How California counties’ COVID vaccine rates compare to recall election results
There is substantial overlap between the California counties that voted most heavily to remove Gov. Gavin Newsom from office in this week’s recall election and those with the lowest rates of COVID-19 vaccination among adults.
Voters in historically blue California voted 64% to 36% to keep Newsom in office.
Still, the yes vote to recall the governor topped 50% in 27 of the state’s 58 counties, most of them in the San Joaquin Valley along with sparsely populated areas of Northern California and the Sierra Nevada foothills.
Every county that voted in favor of removing the governor trailed the state’s average vaccination rate, which was 79% through Wednesday among California adults, by double digits, according to data from the California Department of Public Health and the Secretary of State.
The three counties voting against Newsom by the largest margins — Lassen, Modoc and Tehama — are all in the bottom five for adult vaccination rates.
Lassen, where 84% voted to oust the Democratic governor, ranks last among all 58 counties with just 27% of its adults fully vaccinated. Modoc (78% yes on recall) ranks fifth-lowest with 44% vaccinated and Tehama (74% yes on recall) is fourth-lowest with 43% vaccinated.
The highest vaccination rate among the 27 counties voting yes on the recall was Placer, which also had one of the closest margins in the election, with 51.1% voting to oust Newsom. About 66% of Placer County adults are fully vaccinated.
Only four other counties voting in favor of the recall have vaccine rates above 60%: Colusa, El Dorado, Fresno and Sutter. The remaining 22 each fall at least 20 percentage points below California’s overall rate.
On the other end, the counties that voted most heavily against recalling Newsom have some of the state’s highest vaccination rates. San Francisco, where just 13% voted yes on removal, has 82% of adults vaccinated. Marin, with the second-widest margin on the recall at 16% in favor and 84% against, has the state’s best vaccination rate at 87%.

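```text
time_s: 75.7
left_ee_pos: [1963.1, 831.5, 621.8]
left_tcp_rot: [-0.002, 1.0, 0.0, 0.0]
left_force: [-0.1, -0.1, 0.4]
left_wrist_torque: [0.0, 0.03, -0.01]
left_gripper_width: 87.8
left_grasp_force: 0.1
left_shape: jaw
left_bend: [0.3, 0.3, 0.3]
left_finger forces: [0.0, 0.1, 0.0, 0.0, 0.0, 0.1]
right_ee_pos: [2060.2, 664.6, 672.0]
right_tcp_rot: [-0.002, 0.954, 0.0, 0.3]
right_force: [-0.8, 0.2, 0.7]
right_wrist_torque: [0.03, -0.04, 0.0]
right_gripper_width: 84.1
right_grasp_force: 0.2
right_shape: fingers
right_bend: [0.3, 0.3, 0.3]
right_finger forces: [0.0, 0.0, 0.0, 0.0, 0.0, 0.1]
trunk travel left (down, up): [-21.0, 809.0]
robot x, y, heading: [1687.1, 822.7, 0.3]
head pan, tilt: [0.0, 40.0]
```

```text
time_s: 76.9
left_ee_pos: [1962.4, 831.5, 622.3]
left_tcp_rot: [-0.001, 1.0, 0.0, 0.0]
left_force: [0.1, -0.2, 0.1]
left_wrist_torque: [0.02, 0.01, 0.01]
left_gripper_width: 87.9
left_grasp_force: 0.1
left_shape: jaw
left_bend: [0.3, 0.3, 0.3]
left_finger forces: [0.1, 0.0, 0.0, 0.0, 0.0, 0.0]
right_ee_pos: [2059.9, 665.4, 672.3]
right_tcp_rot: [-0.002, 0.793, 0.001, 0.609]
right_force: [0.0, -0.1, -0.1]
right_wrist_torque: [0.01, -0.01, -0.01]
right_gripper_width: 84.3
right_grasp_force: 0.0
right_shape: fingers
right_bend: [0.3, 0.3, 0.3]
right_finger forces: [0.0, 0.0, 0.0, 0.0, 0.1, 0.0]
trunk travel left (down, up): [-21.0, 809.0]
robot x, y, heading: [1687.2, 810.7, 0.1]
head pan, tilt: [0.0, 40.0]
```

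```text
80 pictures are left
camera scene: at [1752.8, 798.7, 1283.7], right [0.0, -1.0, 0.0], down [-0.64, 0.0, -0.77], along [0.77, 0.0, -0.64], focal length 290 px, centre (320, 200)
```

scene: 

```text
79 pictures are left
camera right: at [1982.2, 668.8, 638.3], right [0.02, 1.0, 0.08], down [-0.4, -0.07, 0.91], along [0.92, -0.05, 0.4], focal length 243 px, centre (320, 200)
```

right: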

In Los Angeles, the most populous county making up about a quarter of the state’s 39.5 million residents, 71% of adults are fully vaccinated. The same percentage in L.A. voted against recalling the governor.
Politics are just one of several factors leading vaccine rates to vary from county to county. Race and ethnicity, poverty rates, average age and levels of health care access within communities all play major roles as well.
Sacramento County’s margin in the recall election roughly matched the statewide margin — 64% opposed, 36% in favor of removing Newsom — but Sacramento, like Placer, has fully inoculated just 66% of adults in the five months since the jabs became widely available.
Five counties that voted in favor of keeping Newsom have fewer than 60% vaccinated: San Joaquin, Riverside, San Bernadino, Lake and Merced.
The COVID-19 pandemic played a major role in the recall campaign from start to finish.
“Science was on the ballot,” Newsom told reporters during a visit to an Oakland school on Wednesday. “Our approach to this pandemic, vaccinations, were on the ballot last night.”